However, with a boiling point of roughly 7x lower than the temperatures we saw near my house (at about 6F) I doubt this is going to be substantial. There should still be copious, roiling-boil vapor with a perceptible amount of liquid propane in a tank at 6F. Anecdotal evidence suggest this as well. The web is filled with stories of using propane heat at and well below 0F. Millions of Americans have a propane tank in their yard they use all winter long to heat their homes, cook their food, and other ways we exploit the readiness of carbon to combine with oxygen. For most of my childhood, I was one of them. My family was more than 1 of them. I think. It might have been butane. The trucks look about the same, so I cannot be sure. But I can be sure that down to any temperature we saw in rural north Texas (at or slightly below freezing with roughly annual regularity, but never for substantial periods of time), whichever gas was in that tank never failed to light our stove, our water heater, or the super-fun-time open-flame ceramic heaters throughout.

You might be right; I’ll test again when it’s warmer. However, it is my impression that “most barbeque side burners are not very useful”. Mostly gathered from others, since I don’t use them much.

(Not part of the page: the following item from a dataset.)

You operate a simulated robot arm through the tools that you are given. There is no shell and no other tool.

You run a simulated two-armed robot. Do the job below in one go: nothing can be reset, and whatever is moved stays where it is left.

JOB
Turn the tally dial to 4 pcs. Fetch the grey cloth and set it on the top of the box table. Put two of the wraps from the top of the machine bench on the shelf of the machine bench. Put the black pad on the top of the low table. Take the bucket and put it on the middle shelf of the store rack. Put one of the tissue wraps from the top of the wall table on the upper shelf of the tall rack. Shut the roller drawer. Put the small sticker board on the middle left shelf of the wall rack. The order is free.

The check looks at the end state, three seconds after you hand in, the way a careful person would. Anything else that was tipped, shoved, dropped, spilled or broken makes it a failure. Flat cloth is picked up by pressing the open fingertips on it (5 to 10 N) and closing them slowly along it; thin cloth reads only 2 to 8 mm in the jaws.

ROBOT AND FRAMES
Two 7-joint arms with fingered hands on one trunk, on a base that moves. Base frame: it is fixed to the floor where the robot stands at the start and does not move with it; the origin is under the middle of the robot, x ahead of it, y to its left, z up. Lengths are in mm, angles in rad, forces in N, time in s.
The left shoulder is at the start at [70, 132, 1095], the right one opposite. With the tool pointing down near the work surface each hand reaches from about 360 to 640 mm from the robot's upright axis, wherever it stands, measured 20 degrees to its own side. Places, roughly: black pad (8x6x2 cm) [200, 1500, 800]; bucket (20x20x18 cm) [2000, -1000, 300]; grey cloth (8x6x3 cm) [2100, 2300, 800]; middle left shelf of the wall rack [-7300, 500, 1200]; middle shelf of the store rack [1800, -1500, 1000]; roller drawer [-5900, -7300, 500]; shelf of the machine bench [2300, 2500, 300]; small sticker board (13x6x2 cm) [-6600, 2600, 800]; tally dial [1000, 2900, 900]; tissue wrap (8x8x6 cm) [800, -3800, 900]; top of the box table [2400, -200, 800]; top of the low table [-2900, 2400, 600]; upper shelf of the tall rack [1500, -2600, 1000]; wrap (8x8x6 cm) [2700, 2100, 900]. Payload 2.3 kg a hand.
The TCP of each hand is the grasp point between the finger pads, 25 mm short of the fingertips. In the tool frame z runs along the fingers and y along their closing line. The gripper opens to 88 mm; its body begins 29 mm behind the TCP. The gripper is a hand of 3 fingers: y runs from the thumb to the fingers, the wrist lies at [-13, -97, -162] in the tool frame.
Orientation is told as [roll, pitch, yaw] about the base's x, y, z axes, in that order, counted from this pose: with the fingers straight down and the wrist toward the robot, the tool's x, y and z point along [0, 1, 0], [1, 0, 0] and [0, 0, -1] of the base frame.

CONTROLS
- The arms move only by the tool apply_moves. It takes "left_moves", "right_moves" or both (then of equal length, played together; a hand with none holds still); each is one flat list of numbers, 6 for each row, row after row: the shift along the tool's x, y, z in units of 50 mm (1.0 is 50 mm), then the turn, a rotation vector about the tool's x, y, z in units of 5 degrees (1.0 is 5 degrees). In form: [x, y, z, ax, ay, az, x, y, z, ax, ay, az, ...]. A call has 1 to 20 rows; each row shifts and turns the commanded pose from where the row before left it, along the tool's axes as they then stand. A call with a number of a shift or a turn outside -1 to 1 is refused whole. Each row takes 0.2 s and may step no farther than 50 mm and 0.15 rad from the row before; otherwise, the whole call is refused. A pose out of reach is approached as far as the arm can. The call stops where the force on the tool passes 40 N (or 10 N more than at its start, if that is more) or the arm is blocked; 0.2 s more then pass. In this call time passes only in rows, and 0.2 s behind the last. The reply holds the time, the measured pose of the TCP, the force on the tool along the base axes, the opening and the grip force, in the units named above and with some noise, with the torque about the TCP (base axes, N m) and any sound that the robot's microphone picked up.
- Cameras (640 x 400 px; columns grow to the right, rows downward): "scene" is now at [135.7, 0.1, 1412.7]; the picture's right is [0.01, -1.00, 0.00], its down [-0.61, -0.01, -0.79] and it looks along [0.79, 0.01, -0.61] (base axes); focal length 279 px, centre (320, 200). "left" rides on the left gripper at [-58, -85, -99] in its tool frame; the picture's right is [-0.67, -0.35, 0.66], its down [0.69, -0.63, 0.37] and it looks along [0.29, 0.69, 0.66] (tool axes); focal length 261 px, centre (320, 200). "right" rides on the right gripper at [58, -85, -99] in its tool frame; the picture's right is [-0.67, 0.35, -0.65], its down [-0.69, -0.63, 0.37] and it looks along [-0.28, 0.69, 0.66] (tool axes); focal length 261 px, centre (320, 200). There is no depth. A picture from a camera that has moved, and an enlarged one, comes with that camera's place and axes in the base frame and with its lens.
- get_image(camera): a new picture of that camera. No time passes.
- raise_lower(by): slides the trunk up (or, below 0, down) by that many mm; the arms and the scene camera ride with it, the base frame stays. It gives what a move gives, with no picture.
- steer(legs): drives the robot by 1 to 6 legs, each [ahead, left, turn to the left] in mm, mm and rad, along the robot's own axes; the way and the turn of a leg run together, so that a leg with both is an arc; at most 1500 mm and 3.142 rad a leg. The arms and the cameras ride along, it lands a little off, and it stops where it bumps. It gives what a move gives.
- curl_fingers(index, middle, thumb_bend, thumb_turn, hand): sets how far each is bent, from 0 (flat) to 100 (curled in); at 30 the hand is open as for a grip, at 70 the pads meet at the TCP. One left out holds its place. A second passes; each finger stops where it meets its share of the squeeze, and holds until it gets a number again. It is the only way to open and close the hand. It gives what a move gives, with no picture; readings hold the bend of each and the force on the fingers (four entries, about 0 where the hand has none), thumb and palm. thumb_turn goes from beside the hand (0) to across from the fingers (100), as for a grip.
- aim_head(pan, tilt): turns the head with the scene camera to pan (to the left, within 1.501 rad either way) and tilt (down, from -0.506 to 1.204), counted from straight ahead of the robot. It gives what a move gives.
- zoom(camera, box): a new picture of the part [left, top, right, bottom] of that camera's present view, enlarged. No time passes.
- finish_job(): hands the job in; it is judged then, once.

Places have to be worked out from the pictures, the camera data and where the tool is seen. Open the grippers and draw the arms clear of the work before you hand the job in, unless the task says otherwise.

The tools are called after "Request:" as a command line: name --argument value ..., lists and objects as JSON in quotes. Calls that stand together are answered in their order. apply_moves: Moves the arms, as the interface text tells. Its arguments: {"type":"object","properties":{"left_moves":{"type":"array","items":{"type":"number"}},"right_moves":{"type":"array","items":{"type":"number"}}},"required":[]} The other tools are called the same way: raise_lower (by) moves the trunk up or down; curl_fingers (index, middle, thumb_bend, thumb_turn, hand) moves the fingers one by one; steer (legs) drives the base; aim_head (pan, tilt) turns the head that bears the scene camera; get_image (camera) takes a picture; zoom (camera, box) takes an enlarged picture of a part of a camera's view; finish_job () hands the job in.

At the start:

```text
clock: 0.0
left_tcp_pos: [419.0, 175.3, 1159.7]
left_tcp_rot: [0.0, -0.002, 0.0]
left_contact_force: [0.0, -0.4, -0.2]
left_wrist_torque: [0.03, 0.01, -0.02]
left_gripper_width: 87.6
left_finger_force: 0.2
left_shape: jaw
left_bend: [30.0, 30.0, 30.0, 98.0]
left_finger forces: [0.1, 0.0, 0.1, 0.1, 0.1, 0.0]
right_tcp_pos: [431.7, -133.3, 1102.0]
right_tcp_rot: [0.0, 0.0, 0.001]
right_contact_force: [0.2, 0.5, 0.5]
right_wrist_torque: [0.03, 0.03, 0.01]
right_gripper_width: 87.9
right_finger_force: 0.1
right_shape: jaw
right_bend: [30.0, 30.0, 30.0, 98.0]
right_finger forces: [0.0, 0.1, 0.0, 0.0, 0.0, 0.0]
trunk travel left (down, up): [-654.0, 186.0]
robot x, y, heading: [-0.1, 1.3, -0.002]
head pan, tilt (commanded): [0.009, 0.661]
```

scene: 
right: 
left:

Differing opinion, my own: when I had no kitchen stove ~8 years ago during remodel, we boiled water a-plenty on the sideburner of the grill I had then, but it never really made it to freezing on most mornings.

Except, if I’m not mistaken, and I very well could be, the regulator drops whatever is in the tank down to 8-10 psi at the very top of the scale (some sources say as low as 1/3psi!). At 0F I should still have plenty of vapor pressure. Actually, at anything above, very roughly, based on that graph, say -30F…

Thank you. These are both specialized liquid-fuel offerings, right? Those I looked at look nifty, and would probably work, but aren’t propane powered, necessitating storing another fuel, etc. Which isn’t to say they’re completely out of the running for my attention, just not what I think I’m looking for here. Thank you.

Excellent points. Thank you. I can’t say the idea doesn’t intrigue me, though it’d be a bit weird to cook food over gasoline…

Thank you. I’d never looked into the differences between propane and butane before. The trucks that deliver them look the same based on my online search this AM. Now I’m wondering which I see so frequently from e.g. Ferrelgas. I’m certain they’re delivering propane to residential tanks, but now you’ve got me wondering. I didn’t realize butane has such a higher boiling point. What a difference a couple atoms make!

You are correct. The regulators do take the gas to 8-10”wc which would be close to 1/3 of a psi. 1 psi is about 27.72” water column. Not sure how well the regulators would vary under those conditions. I would be curious if the outlet pressure drops. I have a way to measure it but no longer have a gas grill to check it.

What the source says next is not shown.